立川マンドリンクラブ会報 第412012.6.30発行
新しいパートナーとの出会い Mandolin 浜田 義継
 約3年前に新たにマンドリンを買いました。その経過と結果を紹介して、これから購入を考えている方の参考にして頂ければと思い、一文を認めます。
 初めて当クラブの合宿に参加した夜、恒例の車座団らんの場で三々五々に爪弾くなかに、目立つ音を耳にしました。それはカラチェ・クラシコの美音でした。
 40年ぶりにマンドリンを再開した時、昔の楽器を解体調整して弾いていましたが、2点の不満足を感じていました。第一は調弦が正確には出来ない点です。実音とハーモニックス音がズレ、同音でも1ポジションとハイポジションの音との間にズレがあるのです。第二は音の響きが短い点です。この楽器もカラチェではあったのですが。
 そこで楽器の購入を思うようになり、二人のクラブの方の紹介を頂いて渋谷の「オザキ」で試奏させてもらいました。響きは優れていましたが、調弦は万全ではありませんでした。調弦について、店の方は「未調整な為だが元来フレット楽器の宿命」と説明されました。

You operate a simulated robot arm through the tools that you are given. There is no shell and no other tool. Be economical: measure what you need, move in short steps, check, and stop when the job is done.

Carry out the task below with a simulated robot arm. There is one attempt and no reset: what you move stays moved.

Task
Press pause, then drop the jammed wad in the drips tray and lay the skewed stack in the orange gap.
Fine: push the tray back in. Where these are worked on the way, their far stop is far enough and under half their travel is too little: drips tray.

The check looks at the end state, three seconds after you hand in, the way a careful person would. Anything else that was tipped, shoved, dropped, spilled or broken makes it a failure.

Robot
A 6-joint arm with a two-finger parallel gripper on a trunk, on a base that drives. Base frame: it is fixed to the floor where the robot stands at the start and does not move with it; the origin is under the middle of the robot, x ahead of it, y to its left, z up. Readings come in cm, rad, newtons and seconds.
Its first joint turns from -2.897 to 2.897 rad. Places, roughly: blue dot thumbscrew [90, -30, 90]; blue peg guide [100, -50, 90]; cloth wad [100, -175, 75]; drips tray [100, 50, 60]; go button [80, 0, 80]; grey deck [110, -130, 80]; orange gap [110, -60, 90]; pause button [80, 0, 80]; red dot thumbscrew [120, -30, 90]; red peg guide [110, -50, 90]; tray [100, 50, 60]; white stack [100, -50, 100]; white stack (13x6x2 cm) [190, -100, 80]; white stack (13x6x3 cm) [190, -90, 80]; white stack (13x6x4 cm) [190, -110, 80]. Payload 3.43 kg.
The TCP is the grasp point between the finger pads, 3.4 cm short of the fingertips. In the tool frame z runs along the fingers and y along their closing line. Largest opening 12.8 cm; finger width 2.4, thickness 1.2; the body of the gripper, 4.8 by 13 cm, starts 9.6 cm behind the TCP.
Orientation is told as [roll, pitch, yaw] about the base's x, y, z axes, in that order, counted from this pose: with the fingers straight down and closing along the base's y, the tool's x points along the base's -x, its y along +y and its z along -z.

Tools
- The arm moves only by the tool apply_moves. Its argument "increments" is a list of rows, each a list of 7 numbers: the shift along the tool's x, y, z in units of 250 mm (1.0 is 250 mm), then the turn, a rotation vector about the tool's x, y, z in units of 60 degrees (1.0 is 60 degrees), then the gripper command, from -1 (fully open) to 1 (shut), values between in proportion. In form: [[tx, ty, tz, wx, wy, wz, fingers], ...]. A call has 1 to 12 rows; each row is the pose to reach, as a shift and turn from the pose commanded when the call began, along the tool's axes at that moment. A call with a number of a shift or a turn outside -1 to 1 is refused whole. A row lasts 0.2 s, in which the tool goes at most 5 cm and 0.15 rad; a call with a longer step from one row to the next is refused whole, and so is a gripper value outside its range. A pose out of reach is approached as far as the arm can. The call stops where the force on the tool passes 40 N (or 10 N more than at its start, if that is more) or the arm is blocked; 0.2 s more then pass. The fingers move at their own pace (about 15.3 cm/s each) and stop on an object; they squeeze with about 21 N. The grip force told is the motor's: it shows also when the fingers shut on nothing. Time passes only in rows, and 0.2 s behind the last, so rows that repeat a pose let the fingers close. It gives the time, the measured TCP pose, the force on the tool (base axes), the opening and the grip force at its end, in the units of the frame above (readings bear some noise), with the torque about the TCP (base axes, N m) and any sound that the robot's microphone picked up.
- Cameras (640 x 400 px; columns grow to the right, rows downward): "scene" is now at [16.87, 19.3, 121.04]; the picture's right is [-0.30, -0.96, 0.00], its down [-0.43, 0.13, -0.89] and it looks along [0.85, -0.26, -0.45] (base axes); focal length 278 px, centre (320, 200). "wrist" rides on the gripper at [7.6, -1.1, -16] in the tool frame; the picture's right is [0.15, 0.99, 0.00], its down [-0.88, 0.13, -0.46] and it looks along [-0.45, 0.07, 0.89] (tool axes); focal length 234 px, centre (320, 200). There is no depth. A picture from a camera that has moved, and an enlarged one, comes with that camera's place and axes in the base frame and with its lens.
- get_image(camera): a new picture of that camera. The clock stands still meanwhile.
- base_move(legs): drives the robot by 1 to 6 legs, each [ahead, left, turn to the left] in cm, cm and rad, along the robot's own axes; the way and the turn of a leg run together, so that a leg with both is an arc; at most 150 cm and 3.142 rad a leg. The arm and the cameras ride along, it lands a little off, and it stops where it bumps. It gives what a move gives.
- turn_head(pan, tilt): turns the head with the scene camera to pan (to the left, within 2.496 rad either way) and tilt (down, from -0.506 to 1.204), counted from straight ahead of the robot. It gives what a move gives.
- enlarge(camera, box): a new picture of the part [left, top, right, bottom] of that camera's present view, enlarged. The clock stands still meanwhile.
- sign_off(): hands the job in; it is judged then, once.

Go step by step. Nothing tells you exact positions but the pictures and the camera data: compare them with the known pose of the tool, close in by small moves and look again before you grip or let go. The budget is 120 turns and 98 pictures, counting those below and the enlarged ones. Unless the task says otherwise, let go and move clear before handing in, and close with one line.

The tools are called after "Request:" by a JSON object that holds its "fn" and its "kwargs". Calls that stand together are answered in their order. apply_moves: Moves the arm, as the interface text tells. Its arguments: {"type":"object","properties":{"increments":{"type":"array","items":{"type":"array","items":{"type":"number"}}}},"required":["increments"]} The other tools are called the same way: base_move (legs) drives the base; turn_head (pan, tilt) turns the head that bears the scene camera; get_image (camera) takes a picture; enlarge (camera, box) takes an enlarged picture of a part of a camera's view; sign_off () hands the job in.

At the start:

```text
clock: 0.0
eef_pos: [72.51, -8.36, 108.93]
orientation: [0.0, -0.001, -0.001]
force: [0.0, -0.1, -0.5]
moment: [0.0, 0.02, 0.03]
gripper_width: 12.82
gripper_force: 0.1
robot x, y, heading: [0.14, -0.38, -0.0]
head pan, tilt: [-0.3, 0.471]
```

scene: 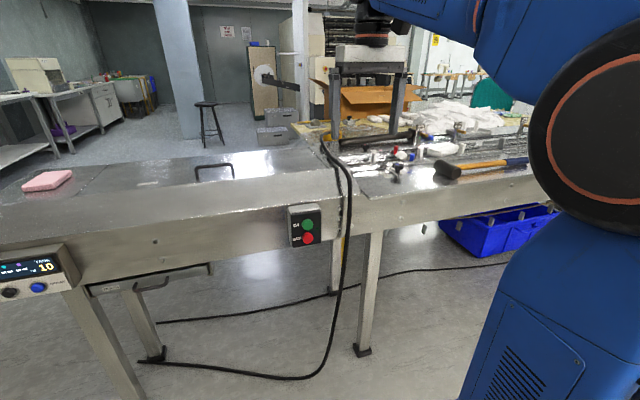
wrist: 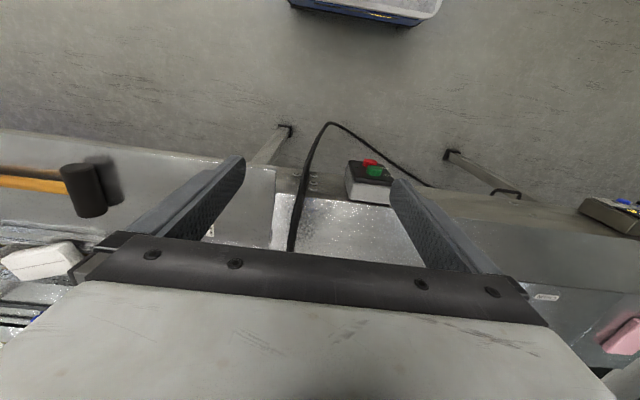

この時は、新しいパートナーへの「一目ぼれ」はありませんでした。
 しかし時を経るにつれ異なる音への渇望が起こり、再度「オザキ」を訪ねました。
店の方との会話のなかで値引きの可能性を示唆したところ「他店で購入した楽器の調整は受けない。」との反応でした。円高傾向の時でしたので、断定的な拒否は意外に感じました。そしてネットで調べた店「FANA」を尋ねました。
 この店は池袋にあり、ギター専門店ですが、マンドリンはカラチェのみ扱っていて、注文を受けてから発注する販売をしていました。多少の不信を拭い去り、その場で予約金を払い、遅れや行き違いはありましたが、新しいパートナーを手にしました。
 今はほとんど新しい楽器を使っていますが、その感想は「いまいち」という所です。
爪が弦に当たった後のレスポンスが早い点は優れています。響く時間も長く保たれ、Firm Finger奏法や左右のピッチカート奏法には効果的でしょう。しかし調弦は改善していません。頻繁な調整が必要なのでしょうが、行っていない為でしょう。繊細な音を出すのには、前に使っていた楽器が性に合います。打ちつける様なピックの使い方には慣れていないので、音量は小さいのですが、柔らかいピックに変えました。
 折角出会った新しいパートナーですから、短所は見ないで長所のみを感じて、末永く付き合うつもりですが、努力が必要でしょう。手入れ、調整、美音を出す工夫等です。
これらについて助言頂ける方が居られたら、よろしくお願いします。